私は、アラフォー世代の人たちと話をしていると、確かにマネジメントの経験がないことを痛感することがよくあります。

たとえば、この世代の人たちにマネジメント原則がわかりやすく掲載されているドラッカーの書籍などを読ませて、感想などを聞くことがあるのですが、特にこの年代の人たちが、書籍を読んでも字面を追いかけているだけで、わかったつもりになっているだけで、実際には理解していないと感じることが多いです。

規模の大小を問わずある程度、まともな会社であれば、たとえばドラッカー流のマネジメントの原則を知っていれば、職場で発生する様々な問題や課題のほとんどは解決できるはすです。しかし、これを学んでいないため、悩んだり、いたずらに時間を費やしたり、努力の方向を間違えたりしている「アラフォー」の人が多いように感じています。

これは、学び直す以外に方法はないと思います。これを実行するためには、たとえ学校を卒業したにしても、何らかの方法で、継続学習が可能なシステムを構築すべきだと思います。成人が学校へ戻って継続学習・研究ができることが常識になる社会を構築すべきです。そうして、まずは『アラフォー・クライシス』に悩まされている人々を優先的に継続学習ができるようにすべきでしょう。

マネジメントに限らず、学校を卒業した後でも、企業を運営するために必要な新たな知識を得たり、研究することができる社会を構築すべきなのです。これについては、述べていると長くなりますので、別の機会にまた述べたいと思います。
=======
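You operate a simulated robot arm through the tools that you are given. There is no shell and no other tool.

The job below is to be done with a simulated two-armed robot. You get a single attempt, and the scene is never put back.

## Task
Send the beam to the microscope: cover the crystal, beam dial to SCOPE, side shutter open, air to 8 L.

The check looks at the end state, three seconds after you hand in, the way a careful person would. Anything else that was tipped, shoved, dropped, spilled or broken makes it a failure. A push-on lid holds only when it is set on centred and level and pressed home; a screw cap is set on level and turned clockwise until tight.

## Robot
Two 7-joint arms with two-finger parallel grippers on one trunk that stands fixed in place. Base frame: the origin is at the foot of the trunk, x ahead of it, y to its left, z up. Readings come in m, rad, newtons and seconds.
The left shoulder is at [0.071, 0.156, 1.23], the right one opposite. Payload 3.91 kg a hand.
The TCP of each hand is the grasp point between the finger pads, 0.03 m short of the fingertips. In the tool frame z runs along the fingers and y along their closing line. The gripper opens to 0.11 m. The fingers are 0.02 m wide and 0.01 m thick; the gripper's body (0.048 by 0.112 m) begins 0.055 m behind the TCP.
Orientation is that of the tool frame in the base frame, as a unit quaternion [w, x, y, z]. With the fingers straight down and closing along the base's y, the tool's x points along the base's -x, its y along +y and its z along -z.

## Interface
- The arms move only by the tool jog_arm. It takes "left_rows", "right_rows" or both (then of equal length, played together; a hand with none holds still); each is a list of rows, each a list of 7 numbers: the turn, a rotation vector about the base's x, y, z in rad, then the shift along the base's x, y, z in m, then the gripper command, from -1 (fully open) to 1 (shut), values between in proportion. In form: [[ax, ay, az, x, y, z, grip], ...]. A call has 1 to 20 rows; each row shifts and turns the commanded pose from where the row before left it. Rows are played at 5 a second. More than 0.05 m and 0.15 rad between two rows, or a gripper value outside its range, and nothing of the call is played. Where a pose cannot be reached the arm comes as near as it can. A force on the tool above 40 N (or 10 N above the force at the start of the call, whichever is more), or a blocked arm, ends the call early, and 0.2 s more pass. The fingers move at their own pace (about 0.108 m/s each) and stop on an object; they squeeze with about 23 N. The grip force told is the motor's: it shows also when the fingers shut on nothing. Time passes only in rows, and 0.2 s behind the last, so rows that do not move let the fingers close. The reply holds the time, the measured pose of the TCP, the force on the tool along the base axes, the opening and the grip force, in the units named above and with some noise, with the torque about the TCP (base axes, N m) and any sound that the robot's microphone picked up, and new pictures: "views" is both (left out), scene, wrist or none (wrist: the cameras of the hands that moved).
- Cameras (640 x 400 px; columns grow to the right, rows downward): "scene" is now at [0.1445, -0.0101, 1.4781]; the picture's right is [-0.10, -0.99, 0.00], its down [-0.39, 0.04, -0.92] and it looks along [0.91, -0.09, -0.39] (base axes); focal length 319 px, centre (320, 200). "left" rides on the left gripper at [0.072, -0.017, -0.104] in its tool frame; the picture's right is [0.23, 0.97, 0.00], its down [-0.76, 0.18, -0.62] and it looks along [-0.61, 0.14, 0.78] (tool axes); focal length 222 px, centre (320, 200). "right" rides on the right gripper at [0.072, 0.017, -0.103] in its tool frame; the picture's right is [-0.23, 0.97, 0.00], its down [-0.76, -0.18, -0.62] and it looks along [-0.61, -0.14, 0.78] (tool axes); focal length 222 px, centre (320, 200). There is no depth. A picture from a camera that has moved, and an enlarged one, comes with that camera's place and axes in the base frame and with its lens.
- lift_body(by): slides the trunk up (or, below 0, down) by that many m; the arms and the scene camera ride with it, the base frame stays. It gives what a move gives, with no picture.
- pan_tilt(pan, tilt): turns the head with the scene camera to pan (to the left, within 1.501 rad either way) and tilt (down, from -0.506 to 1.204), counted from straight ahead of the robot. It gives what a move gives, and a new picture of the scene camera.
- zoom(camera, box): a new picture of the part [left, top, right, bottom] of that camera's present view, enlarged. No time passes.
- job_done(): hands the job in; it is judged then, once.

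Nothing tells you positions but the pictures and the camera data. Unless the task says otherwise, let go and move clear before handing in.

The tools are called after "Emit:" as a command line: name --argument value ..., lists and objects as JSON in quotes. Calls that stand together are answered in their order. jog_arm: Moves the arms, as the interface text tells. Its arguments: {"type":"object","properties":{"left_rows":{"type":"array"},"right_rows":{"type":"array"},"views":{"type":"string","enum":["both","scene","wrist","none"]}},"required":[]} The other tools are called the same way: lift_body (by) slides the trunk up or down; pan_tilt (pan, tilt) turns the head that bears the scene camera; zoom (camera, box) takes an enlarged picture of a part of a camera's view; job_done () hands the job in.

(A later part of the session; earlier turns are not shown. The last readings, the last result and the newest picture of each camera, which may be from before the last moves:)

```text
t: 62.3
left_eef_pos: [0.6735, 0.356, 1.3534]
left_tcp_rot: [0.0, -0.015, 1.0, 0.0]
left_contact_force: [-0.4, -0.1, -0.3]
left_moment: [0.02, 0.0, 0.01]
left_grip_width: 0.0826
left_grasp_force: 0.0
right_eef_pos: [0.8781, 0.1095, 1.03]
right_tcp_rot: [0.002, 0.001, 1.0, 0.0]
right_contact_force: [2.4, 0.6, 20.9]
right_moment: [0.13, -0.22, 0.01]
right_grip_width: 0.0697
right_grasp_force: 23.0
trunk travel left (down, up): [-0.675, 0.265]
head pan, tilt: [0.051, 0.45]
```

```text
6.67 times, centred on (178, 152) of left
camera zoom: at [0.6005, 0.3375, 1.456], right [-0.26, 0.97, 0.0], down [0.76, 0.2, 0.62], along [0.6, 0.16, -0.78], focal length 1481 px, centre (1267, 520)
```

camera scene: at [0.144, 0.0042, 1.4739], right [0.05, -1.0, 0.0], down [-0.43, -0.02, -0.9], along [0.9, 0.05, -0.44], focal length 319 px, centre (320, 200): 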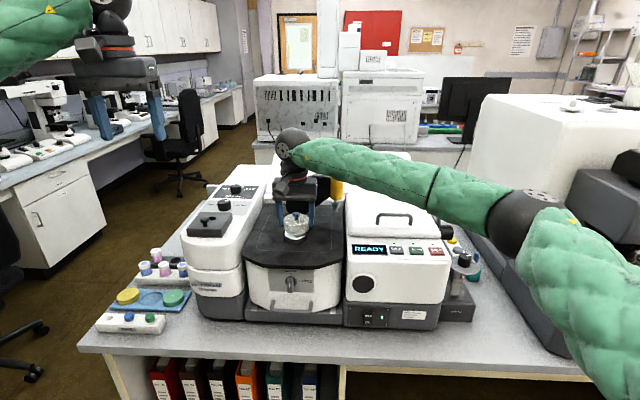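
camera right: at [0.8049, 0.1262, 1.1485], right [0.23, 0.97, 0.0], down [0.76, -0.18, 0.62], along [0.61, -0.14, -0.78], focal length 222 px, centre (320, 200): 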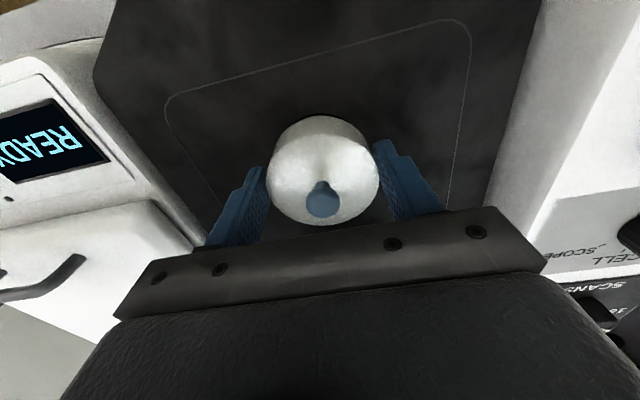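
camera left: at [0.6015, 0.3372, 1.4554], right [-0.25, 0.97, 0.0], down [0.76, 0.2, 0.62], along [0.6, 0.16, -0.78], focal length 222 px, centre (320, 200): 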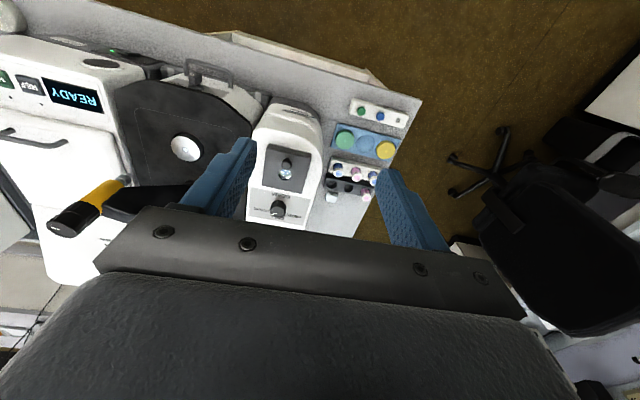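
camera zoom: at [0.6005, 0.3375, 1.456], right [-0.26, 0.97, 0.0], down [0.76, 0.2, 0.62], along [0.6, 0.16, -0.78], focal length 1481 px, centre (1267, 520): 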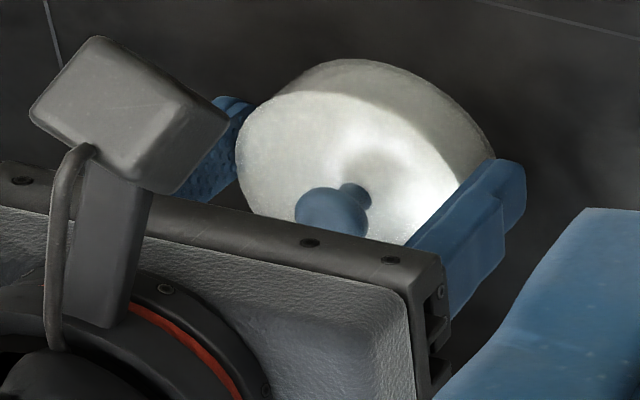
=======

ただし、知識社会に突入した現在、富の源泉は知識に移っており、こうした社会ではいずれ、働く者に継続学習の機会を提供することは当たり前のことになります。実際、欧米ではそのような方向に動きつつある国々もあります。

ただし、いくら継続学習ができるシステムを社会に取り入れたとしても、他の対症療法や、精神論を語ってみたとしても、今の日本ではまずは正しい金融政策を実行して、NAIRU(インフレを加速しない失業率)2%台半を達成するべきであることを忘れるべきではありません。